A great general resource for Australian hiking is the Bushwalk Australia forum.   Make sure you check out the local track sub-forums, which have information specific to each State - particularly for Tasmania, Victoria and NSW.

Finally, PCT and AT junkies might like to check out the Bicentennial National Trail, a 5,330 km trail that spans the east coast of Australia.
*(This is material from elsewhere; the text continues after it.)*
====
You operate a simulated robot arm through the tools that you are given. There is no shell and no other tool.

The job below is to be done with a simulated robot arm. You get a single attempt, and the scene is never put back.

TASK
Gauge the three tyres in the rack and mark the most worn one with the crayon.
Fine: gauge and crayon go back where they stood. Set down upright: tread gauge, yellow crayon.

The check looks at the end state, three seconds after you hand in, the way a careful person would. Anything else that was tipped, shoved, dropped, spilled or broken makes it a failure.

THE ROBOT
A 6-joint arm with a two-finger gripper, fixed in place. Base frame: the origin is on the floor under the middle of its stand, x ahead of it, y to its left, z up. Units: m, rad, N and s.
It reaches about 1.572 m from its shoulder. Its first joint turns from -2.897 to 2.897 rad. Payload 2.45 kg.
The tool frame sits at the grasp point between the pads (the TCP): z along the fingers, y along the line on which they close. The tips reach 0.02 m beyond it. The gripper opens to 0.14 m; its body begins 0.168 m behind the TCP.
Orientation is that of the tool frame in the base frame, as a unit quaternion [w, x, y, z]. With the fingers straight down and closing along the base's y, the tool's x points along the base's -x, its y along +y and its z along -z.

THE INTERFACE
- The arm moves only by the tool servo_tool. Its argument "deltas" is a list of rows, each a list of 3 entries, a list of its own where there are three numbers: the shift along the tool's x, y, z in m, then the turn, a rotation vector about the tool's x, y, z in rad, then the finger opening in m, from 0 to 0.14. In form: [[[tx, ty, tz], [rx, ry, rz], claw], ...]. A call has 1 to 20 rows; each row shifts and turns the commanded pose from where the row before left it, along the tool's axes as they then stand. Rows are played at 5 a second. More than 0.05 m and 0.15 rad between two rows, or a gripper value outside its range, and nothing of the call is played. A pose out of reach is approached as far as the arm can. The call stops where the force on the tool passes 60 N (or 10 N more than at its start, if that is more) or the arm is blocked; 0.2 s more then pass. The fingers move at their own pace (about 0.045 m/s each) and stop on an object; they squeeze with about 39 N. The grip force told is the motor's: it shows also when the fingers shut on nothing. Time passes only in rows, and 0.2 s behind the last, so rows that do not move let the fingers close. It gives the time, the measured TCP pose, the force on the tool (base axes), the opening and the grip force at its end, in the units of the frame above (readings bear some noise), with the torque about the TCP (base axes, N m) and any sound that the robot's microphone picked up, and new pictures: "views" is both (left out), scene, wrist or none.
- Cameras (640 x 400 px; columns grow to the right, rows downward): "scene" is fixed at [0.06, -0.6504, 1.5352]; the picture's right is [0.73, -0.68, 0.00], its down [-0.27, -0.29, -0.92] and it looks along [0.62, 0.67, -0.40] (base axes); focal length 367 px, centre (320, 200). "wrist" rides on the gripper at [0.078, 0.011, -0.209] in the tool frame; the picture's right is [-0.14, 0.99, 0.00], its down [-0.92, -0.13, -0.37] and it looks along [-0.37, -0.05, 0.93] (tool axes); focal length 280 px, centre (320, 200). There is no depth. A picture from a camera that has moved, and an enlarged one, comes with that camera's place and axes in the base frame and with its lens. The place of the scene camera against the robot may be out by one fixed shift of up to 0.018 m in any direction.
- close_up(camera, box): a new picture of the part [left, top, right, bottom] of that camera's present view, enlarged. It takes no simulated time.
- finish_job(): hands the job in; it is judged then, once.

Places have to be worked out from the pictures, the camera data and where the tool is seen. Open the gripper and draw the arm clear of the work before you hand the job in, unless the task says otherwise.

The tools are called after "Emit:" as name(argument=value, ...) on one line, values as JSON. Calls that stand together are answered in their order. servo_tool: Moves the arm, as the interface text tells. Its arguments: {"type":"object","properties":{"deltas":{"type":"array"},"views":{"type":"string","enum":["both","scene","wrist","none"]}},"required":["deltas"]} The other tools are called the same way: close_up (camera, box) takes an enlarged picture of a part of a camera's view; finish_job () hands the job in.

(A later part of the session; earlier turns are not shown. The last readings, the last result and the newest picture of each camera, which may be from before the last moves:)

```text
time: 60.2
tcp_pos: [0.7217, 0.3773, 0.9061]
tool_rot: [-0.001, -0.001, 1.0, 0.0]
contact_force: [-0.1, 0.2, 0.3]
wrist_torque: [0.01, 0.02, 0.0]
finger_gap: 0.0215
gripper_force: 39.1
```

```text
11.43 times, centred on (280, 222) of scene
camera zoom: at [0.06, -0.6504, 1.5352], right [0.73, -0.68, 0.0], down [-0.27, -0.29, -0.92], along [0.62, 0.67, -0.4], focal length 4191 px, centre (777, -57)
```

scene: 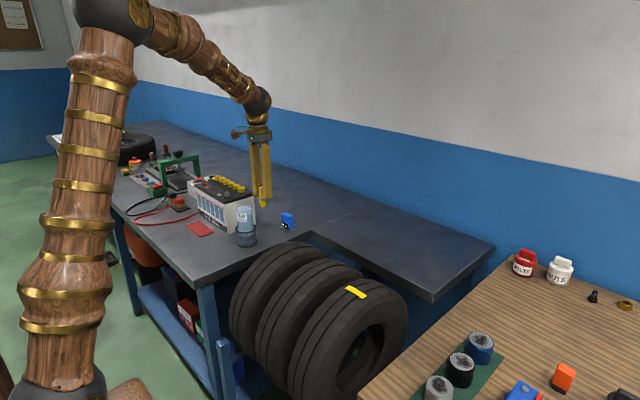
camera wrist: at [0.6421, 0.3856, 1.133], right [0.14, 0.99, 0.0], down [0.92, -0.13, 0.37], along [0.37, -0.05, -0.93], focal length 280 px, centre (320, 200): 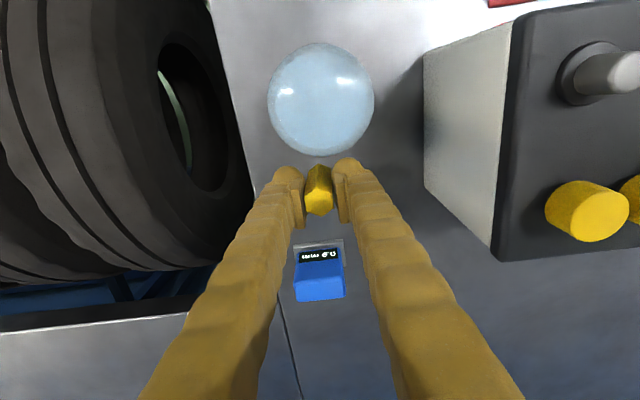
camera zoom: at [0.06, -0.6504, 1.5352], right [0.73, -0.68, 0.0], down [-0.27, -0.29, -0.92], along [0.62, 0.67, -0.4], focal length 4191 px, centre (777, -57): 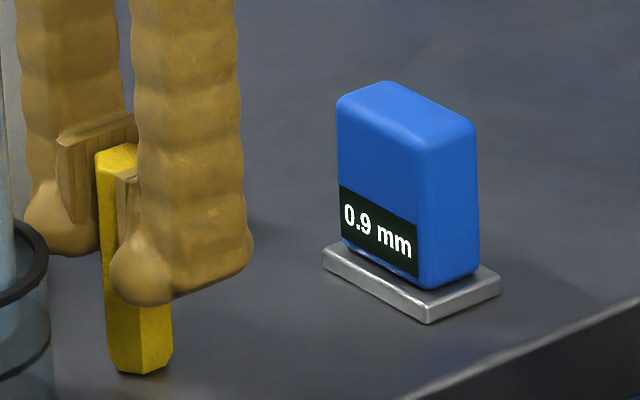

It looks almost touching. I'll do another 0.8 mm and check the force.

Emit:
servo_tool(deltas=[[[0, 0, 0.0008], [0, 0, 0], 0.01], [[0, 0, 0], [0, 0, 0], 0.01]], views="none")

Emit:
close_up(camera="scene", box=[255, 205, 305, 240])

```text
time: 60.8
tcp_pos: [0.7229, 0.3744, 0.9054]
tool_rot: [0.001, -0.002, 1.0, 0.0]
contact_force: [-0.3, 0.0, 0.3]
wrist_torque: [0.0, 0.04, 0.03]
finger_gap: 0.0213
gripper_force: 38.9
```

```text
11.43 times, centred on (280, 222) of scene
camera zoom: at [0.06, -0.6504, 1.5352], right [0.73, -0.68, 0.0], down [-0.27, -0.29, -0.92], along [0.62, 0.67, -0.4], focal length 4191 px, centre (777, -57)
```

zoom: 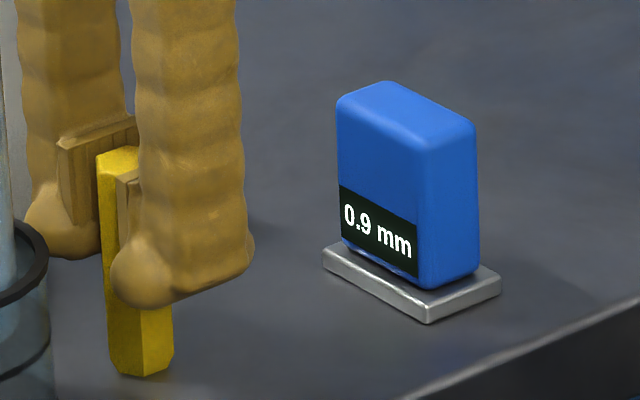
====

You need to be aware of the key differences in fauna between NZ and Australia.  In the NZ bush, you may encounter native birds and lizards as well as the introduced species - rabbits, deer, pigs, ferrets.  ie. It's a pretty safe place to be in walking around in shorts.  Australia, on the other hand, is home to a wide variety of mostly-friendly marsupials - wombats, koalas, kangaroos, wallabies - as well as an array of nasty creatures, including the most venomous snakes in the world, crocodiles (in the northern regions), a variety of poisonous spiders, centipedes and scorpions.  You need to be careful out there and gaiters are a good idea in the hot months.  (Ok - maybe there is one creature in NZ that is scary enough to warrant mention - the native weta - man, those things are freaky.)


In regards to maps, you can get excellent 1:25,000 and 1:50,000 topographic maps for Australia from stores like The Melbourne Map Centre. These topo maps can also be bought online from Mud-maps, to use with their handy iPhone application, which is my route-finding tool of choice.

For NZ maps try the free maps at or the government service here.

Anyway, that should get you started.   Comments and suggestions for additional content for this post are welcome.

[The post does not include any info on walks in Queensland, South Australia or Western Australia - let me know if you have some suggestions and I will add them in.]



  1. Hey you forgot the Larapinta Trail in outback Australia which has overseas folk raving about it right now.

  2. Thanks, Amanda.  I haven't done the Larapinta Trail but it's now on my hit list.    Entry added in the post above.